**Prompt**
Reproduce the wording of the source extract between "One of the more" and "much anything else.", with both ends included.

**Dataset extract**
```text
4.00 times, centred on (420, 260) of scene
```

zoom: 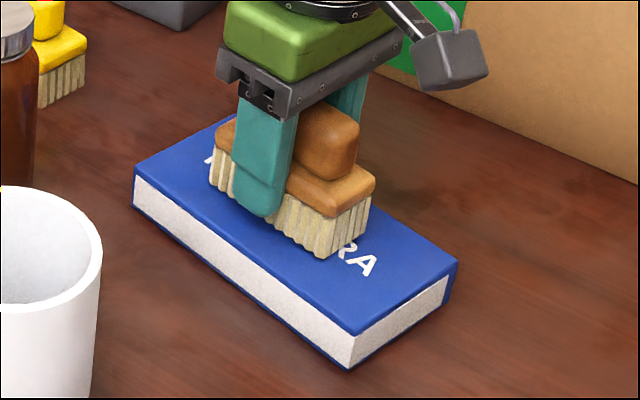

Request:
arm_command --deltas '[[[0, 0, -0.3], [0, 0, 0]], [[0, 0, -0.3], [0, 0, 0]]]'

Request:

**Source extract**

One of the more disconcerting phrases I have learned from Eldest and Middle Daughters in recent years is “Mum Hair”. I wasn’t particularly happy when I first heard it because it had a worryingly disparaging air to it, but I brushed it aside as being of no relevance to me whatsoever.
If nothing else, Mum Hair implied letting hair just do its own thing in its own greying way, and I had after all always prided myself on my serious attitude to hair, hair trends and haircuts. I have always been pretty adventurous with my hair and a devotee of good haircuts, and years ago had determined that middle age was defined more by sticking rigidly to the same hairstyle for decades than by pretty much anything else.
But my determination to avoid grey nothingness has generally not extended beyond the business of securing a great hairdresser. Whatever style I may decide upon is invariably based on some variant of Wash n’Go. I love styles which require absolutely no maintenance whatsoever, including blow-drying, brushing or combing.
My poor hairdresser is rarely permitted to style my hair after a cut, because I always need the reassurance of seeing how it is likely to look after I’ve washed it and done precisely nothing to it. Given my demands for quirky, different and original styles, it’s a miracle he’s still prepared to tackle my barnet after almost two decades of my purist demands.

**Answer to this exercise**
One of the more disconcerting phrases I have learned from Eldest and Middle Daughters in recent years is “Mum Hair”. I wasn’t particularly happy when I first heard it because it had a worryingly disparaging air to it, but I brushed it aside as being of no relevance to me whatsoever.
If nothing else, Mum Hair implied letting hair just do its own thing in its own greying way, and I had after all always prided myself on my serious attitude to hair, hair trends and haircuts. I have always been pretty adventurous with my hair and a devotee of good haircuts, and years ago had determined that middle age was defined more by sticking rigidly to the same hairstyle for decades than by pretty much anything else.